> _Material provided_
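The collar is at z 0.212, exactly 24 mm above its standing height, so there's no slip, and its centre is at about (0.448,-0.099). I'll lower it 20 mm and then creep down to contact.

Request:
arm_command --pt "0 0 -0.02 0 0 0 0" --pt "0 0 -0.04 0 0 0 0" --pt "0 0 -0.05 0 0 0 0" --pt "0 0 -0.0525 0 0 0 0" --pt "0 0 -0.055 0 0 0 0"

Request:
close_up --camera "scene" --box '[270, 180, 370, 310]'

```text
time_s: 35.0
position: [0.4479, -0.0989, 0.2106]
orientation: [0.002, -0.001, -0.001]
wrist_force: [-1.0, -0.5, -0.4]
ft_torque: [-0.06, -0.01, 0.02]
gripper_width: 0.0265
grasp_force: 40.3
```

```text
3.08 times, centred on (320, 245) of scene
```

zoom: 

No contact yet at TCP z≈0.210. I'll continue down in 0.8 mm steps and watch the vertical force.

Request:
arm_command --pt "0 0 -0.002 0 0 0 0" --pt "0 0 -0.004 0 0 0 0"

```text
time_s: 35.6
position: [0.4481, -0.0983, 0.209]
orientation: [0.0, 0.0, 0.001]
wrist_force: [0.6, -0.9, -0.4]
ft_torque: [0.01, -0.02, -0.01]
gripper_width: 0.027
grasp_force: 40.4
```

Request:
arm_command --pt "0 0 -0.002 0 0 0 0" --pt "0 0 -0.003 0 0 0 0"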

> _Brief A_
Retype the section of the text section that opens with "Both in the" and closes with "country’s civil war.".
> _Brief B_
Write the next part of the text section, the one that starts with "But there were".

> _Text section_

But there were thinly veiled threats
that these firms would be excluded from any future oil concessions unless
Paris, Moscow, and Beijing support the Bush policy of regime change.
Intent on constraining U.S. belligerence, France, Russia, and China
nonetheless are eager to keep their options open in the event that a
pro-U.S. regime is installed in Baghdad. In early November 2002, the
Security Council adopted Resolution 1441. It is likely that backroom
understandings among the Council’s major powers regarding the future
of Iraqi oil were part of the political minuet that finally led to the
resolution’s unanimous adoption.
Killing Kyoto with Cheap Oil?
But the stakes in all this maneuvering involve much more than just the
future of Iraq. The Bush energy policy is predicated on growing consumption
of oil, preferably cheap oil. But U.S. oil deposits are increasingly
depleted and many other non-OPEC oil fields are beginning to run dry
as well. The bulk of future supplies will have to come from the Gulf
region.
The Iraqi oil industry is a mere
shadow of its former self, run down by years of sanctions. But once
the facilities are rehabilitated (a lucrative job for the oil service
industry, including Vice President Cheney’s former company, Halliburton)
the spigots could be opened wide. Controlling Iraqi oil would allow
the United States to reduce Saudi influence over oil policy: since September
11, 2001, rifts between Washington and Riyadh have appeared and may
well widen given that Saudi Arabia’s population, reeling from economic
crisis, is increasingly restive.
In general, Washington would gain
enormous leverage over the world oil market, fatally weaken OPEC, and
limit the influence of other suppliers such as Russia, Mexico, and Venezuela.
Both in the Middle East and in
other regions, securing access to oil goes increasingly hand in hand
with a fast-expanding U.S. military presence. From Pakistan to Central
Asia to the Caucasus, and from the eastern Mediterranean to the Horn
of Africa, a dense network of U.S. military facilities has emerged—with
many bases established in the name of the “war on terror.” In Colombia,
meanwhile, the Bush administration decided to provide training and equipment
for Colombian troops protecting an oil export pipeline against frequent
bombings by rebel forces. The stage is set for the United States to
get drawn ever more deeply into the country’s civil war.
Only in the most direct sense is
the Bush administration’s Iraq policy directed against Saddam Hussein.
In a broader sense, it aims to reinforce the world economy’s reliance
on oil—and on an energy system whose guarantor is the United States,
by dint not only of its close relationships with key oil exporters but
also its control of the sea lanes through which much of the world’s
oil is shipped.
Cheap oil undermines efforts to
develop renewable energy sources, boost energy efficiency, and control
greenhouse gas emissions—at a time when wind power is becoming increasingly
competitive with traditional sources of energy. The Bush administration,
well-known for the oil industry affiliations of its top officials, has
made no secret of its visceral dislike of alternative energy sources.

> _Response A_
Both in the Middle East and in
other regions, securing access to oil goes increasingly hand in hand
with a fast-expanding U.S. military presence. From Pakistan to Central
Asia to the Caucasus, and from the eastern Mediterranean to the Horn
of Africa, a dense network of U.S. military facilities has emerged—with
many bases established in the name of the “war on terror.” In Colombia,
meanwhile, the Bush administration decided to provide training and equipment
for Colombian troops protecting an oil export pipeline against frequent
bombings by rebel forces. The stage is set for the United States to
get drawn ever more deeply into the country’s civil war.

> _Response B_
The same administration that decided to slash already paltry spending
for energy efficiency and renewables R&D to less than $1 billion
per year has no problem with preparing for a war that could cost as
much as $200 billion.
By rejecting U.S. participation
in the Kyoto Protocol early in his tenure, George W. Bush sought to
throw a wrench into the international machinery set up to address the
threat of climate change. By securing the massive flow of cheap oil,
he may hope to kill Kyoto. In a perverse sense, a war on Iraq reinforces
the assault against the earth’s climate.
Stopping the War — Against Iraq and the Environment
Can anything be done to avoid a
war that the majority of the international community opposes? Now that
Security Council Resolution 1441 has been passed—and accepted by the
Iraqi government—much depends on how well the Iraqi regime complies
with the stringent rules for renewed weapons inspections, how strident
the Bush administration will be in using real or perceived Iraqi infractions
as an excuse to go to war, and on whether U.S. and world public opinion
can be mobilized in favor of a nonviolent resolution.
With a new episode in the long
spiral of oil-soaked violence seemingly imminent, an alternative energy
policy is becoming more urgent than ever. All along, there have been
compelling reasons to bring the oil age to an end, ranging from concerns
about debilitating urban air pollution to acid rain and other environmental
calamities to the rising threat that our climate system will be destabilized
by continued massive burning of fossil fuels. But not only the proverbial
war on the environment must stop. So must the literal wars fought over
who gets to call the shots in the world’s oil patches. Since the late
19th century, too many wars have been fought, too many millions died,
and too many regions of the world have been militarized and destabilized
in the pursuit of “black gold.”
What is required
is precisely the kinds of policies spurned by the Bush administration.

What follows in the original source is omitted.